**** SUPPLIED TEXT

A longer time horizon sits well with these ideas. Thematic opportunities around trends and discontinuities such as emerging wealth, ESG, resource degradation and scarcity, and demography can offer longer-term investment theses for further effective departures from the norm.
The organisational design route to high performance
The current organisational design debate pits integration against specialisation, and internal structure against external. These simple tags mask many subtle differences. The most significant issue concerns the specialisation drift of big funds. Specialisation carries a competitive edge and specialist teams may capture better alpha from their domain excellence.
But highly diverse strategies lose something in specialised silos, as tightly benchmarked asset class teams will forgo some opportunities in the merging mandates, horizontal themes and total portfolio areas. The approach adds together a series of bite-sized pieces. There will be overlaps and inefficiencies as these are pieced together.
Increasingly favoured is the integrated model where the whole portfolio is considered as one.

********
**** COLLECTED DATA

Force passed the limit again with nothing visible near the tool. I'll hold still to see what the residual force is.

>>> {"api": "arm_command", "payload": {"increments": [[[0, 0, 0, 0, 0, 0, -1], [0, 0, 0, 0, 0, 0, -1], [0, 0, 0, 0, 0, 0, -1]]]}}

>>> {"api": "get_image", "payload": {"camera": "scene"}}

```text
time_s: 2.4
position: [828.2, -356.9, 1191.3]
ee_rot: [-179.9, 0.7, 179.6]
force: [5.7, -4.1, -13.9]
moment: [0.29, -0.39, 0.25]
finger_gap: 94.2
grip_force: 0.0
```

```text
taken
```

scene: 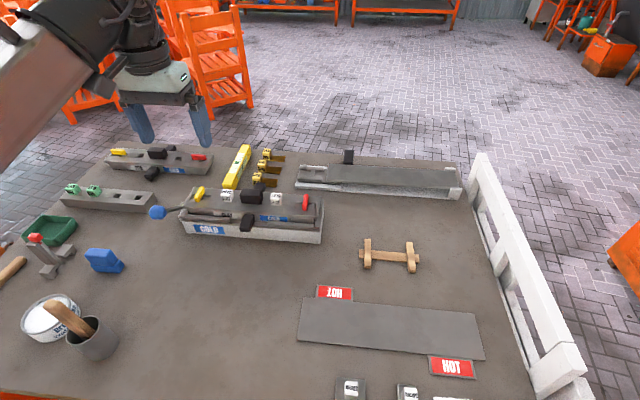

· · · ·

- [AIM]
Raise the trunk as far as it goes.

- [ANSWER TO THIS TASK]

********

- [AIM]
Resume the supplied text where it left off.

- [ANSWER TO THIS TASK]
This involves balancing factors, exposures, risks, correlations and thematic thinking over an entire fund; a significant, but logical, shift in approach. Every idea is tested in its risk return impact to the portfolio. The team can come together to compete with their ideas. This is not about filling buckets and managing tracking error – both concepts that have drawbacks in the specialist teams approach.
This ‘one portfolio’ approach offers a unique oversight into true risk exposures, whilst also allowing investors to have impact with thematic positions. So it works well with the philosophy of multiple lenses to risk.
In the internal against external debate, there is no substitute for strong internal capabilities. This is particularly the case when it comes to private markets. The extent of external management is a value chain decision but a strong external model can never be complemented successfully by a weak internal model.
The model fund has to be uncompromisingly tough on the value chain.
It can look to drive out any cost excesses and value-add blemishes from the value chain by considering embedded costs alongside explicit costs, and ensure that they achieve value propositions in all situations.
In many cases this analysis may lead funds towards the conclusion of increasing internal management. Funds by and large on my calculations spend too much on external strategies that border on hope. Hope is not a strategy.
Investment rigour and alignment
We now come full circle to the two must-haves in the model: rigour and alignment.
Rigour combines deeply-held beliefs, coherent investment processes and diligent execution. The governance binding these elements is critical.
Board governance often undermines strong executive management. The alignment connects the competitive position of the fund, the intellectual rigour to the positions taken, and the organisational design and value chain.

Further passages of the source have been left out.